Boston’s oldest entertainment palace, located in the heart of the Theatre District, has accumulated a distinguished history in its long and sometimes tumultuous tenure. The Orpheum Theatre, which began its life as the Music Hall in 1852, has been subject to one transformation after another, not the least of which has been its many name changes.
Several years after the Music Hall made its debut—an event which featured a performance by the Hub’s venerable Handel and Haydn Society—it became home to the nascent Boston Symphony Orchestra (BSO).
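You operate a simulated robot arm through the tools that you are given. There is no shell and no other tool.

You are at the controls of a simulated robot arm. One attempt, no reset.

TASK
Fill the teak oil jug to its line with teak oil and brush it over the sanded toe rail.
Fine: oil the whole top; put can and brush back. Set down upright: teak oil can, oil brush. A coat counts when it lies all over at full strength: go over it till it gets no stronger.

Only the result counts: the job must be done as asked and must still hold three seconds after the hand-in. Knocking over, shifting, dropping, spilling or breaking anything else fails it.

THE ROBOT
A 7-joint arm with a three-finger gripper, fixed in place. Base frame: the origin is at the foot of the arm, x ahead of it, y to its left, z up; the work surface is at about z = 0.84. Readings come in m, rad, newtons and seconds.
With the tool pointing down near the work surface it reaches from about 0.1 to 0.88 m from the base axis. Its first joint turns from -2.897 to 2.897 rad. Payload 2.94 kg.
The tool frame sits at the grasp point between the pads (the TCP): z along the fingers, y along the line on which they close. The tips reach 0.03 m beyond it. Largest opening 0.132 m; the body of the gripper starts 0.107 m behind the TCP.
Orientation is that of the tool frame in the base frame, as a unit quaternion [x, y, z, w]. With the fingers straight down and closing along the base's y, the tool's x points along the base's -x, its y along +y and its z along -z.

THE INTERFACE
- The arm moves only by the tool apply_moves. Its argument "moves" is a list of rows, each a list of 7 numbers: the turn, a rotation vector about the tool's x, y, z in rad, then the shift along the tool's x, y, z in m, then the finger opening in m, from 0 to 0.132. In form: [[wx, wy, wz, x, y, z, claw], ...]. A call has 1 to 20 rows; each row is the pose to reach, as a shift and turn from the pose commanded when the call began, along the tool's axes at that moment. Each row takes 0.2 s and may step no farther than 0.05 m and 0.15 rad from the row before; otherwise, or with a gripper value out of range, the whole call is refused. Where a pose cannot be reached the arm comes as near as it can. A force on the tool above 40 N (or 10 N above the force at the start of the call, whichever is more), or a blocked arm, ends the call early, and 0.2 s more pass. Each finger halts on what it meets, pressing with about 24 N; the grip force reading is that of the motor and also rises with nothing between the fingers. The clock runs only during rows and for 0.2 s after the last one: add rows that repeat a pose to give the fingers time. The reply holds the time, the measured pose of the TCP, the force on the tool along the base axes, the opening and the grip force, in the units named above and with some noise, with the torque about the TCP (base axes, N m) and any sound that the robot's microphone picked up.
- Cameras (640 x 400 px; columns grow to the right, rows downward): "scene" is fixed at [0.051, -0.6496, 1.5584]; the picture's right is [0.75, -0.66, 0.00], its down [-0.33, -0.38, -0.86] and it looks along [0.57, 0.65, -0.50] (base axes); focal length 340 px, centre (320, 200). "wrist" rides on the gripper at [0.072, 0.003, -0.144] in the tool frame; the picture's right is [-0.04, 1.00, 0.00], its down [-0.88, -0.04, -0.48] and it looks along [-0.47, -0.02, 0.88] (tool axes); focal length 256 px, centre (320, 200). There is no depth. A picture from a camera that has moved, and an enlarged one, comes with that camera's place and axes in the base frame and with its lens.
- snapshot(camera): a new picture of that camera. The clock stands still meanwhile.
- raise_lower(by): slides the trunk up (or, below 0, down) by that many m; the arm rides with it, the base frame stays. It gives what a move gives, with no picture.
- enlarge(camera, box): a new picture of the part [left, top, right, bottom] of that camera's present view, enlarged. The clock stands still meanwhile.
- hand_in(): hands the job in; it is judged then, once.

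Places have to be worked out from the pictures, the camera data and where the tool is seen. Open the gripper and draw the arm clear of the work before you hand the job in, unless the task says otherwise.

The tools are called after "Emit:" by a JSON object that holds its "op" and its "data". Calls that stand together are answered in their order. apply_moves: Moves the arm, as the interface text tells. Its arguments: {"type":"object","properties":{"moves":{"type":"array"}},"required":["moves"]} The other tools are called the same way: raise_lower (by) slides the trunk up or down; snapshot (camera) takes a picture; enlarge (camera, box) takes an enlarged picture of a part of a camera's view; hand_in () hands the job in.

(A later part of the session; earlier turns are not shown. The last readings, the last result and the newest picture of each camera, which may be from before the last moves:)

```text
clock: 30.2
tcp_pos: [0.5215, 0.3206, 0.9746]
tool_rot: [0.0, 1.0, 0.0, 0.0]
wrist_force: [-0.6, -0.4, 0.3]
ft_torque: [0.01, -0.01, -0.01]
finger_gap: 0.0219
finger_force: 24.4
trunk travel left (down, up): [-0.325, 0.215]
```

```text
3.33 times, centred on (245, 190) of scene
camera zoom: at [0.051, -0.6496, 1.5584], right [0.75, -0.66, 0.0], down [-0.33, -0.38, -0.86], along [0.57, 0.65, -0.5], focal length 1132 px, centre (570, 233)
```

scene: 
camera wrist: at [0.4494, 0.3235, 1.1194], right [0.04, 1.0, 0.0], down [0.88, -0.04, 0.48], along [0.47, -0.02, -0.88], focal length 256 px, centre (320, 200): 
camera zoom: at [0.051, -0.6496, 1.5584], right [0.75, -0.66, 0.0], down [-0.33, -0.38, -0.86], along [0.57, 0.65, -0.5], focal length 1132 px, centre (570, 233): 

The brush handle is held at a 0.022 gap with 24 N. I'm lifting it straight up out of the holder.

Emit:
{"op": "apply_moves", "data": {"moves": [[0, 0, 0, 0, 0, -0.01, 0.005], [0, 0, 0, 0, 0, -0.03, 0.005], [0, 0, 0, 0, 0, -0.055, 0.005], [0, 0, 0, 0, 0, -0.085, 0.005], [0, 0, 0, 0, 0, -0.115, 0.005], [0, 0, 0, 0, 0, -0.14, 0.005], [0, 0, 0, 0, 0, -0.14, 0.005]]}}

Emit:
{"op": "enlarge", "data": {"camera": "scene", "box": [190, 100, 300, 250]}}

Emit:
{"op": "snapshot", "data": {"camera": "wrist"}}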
The Music Hall also hosted many lectures and events: Frederick Douglass, Wendell Phillips, Harriet Beecher Stowe, William Lloyd Garrison and Harriet Tubman celebrated the Emancipation Proclamation there in 1862, and the likes of Oscar Wilde, Booker T. Washington and Ralph Waldo Emerson even spoke on its stage. In 1900, the BSO departed for its new home in the Fenway neighborhood, Symphony Hall. Re-purposed for vaudeville and subject to a few name changes, including the Empire Theatre, the venue eventually acquired its current name, Orpheum Theatre, with an ownership change in 1906. Further change was in the air when, in 1915, the Orpheum was purchased by Loews Theatres and the interior was completely renovated to the configuration patrons are familiar with today by renowned theater architect Thomas Lamb, eventually re-opening in 1916 as a vaudeville and movie house.
Vaudeville performances were abandoned in the 1930s, leaving the Orpheum strictly as a movie theater, although competition for first-run films forced another metamorphosis—this time into a concert hall called the Aquarius—in the early 1970s, with James Brown as one of the initial shows. A brief detour into opera, and a name change back to the Orpheum Theatre, occurred in the mid-1970s when the Boston Opera Company took control. Rock and pop concerts returned for good by the late 1970s, with legendary appearances over the years by The Police, U2, Aerosmith and David Bowie’s Tin Machine even being recorded there.
Today, the Orpheum, accessible by an alley known as Hamilton Place, remains a popular spot for some of music’s biggest acts, as well as the latest family-oriented extravaganzas. On September 21, kids and their grown-ups can experience Shopkins Live! Shop It Up!, while more adult fare returns September 23 when former Beach Boy Brian Wilson presents Pet Sounds—The Final Performances with cohort Al Jardine.